BATURAJA, fornews.co – Pemilihan Kepala Daerah OKU 2020 mendatang terancam batal dilaksanakan. Pasalnya hingga batas akhir penandatanganan Naskah Perjanjian Hibah Daerah (NPHD) hari ini, belum juga ada kejelasan.
Padahal sesuai dengan PKPU nomor 15 dan Permendagri nomor 54 tentang Pendanaan Pilgub, Pilbup, Pilwako yang bersumber dari APBD mau tidak mau NPHD sudah harus ditandatangani paling lambat hari ini.
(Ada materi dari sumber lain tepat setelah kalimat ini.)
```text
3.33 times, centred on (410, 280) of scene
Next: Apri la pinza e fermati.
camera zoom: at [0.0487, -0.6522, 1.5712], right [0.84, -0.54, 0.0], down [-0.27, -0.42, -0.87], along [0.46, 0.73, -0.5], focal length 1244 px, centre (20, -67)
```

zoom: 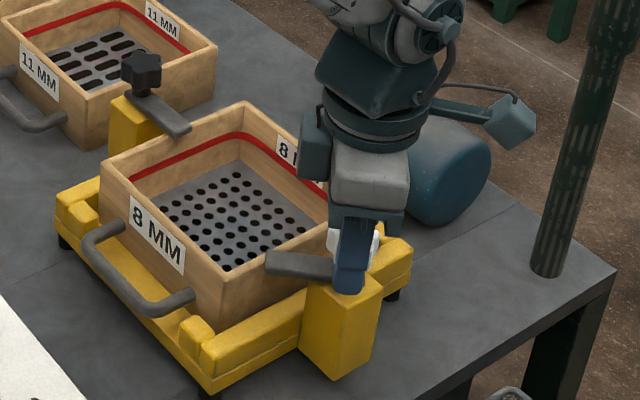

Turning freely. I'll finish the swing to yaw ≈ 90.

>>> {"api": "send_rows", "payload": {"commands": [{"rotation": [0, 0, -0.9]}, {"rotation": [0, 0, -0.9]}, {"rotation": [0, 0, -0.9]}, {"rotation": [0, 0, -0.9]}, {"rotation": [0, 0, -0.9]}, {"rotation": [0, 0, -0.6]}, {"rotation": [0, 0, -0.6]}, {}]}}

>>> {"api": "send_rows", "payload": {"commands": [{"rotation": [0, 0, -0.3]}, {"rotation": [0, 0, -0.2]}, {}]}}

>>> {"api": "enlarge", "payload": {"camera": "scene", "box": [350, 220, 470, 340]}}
Jika memang tidak ada kejelasan soal NPHD ini, besar kemungkinan Pilkada OKU bakal mundur pelaksanaannya tahun 2022 mendatang berbarengan dengan Pilkada Gubernur Sumsel.
Ketua KPU OKU Naning Wijaya mengatakan, alasan Pemerintah Daerah belum mau menandatangani NHPD lantaran keterlambatan pembahasan RAPBD beberapa waktu lalu. “Kita juga belum jelas apa yang menjadi pemikiran Pemda OKU. Yang jelas saat ini alasan Pemda OKU sedang ke Mendagri untuk menyampaikan jika Pemda OKU tidak mau mendandatangani NHPD,” ujar Naning, Senin (30/09).
Ditambahkan Naning, KPU OKU tidak kurang dari 4 kali melakukan koordinasi dengan Pemerintah Daerah terkait anggaran Pilkada ini. Bulan Juni lalu, pihaknya sudah menghadap Sekda, kemudian DPRD OKU, terakhir koordinasi dengan Bupati dan KPU Provinsi beserta TPAD OKU.
“Namun belum dibahas sama sekali antara Pemerintah Daerah dengan KPU OKU. Padahal KPU OKU sudah 4 kali mengajukan usulan untuk menindaklanjuti masalah Pilkada tersebut,” kata Naning.
Naning menjelaskan, jika hingga hari ini tidak ditandatangani, tinggal Mendagri yang memutuskan apakah Pilkada OKU tetap dilaksanakan atau mundur.
“Intinya KPU OKU akan menunggu petunjuk dari KPU RI dan Mendagri apakah boleh penandatanganan NPHD diatas tanggal 1 Oktober sesuai dengan PKPU. Kalau tidak ya Pilkada bakal mundur 2022 mendatang,” pungkas Naning.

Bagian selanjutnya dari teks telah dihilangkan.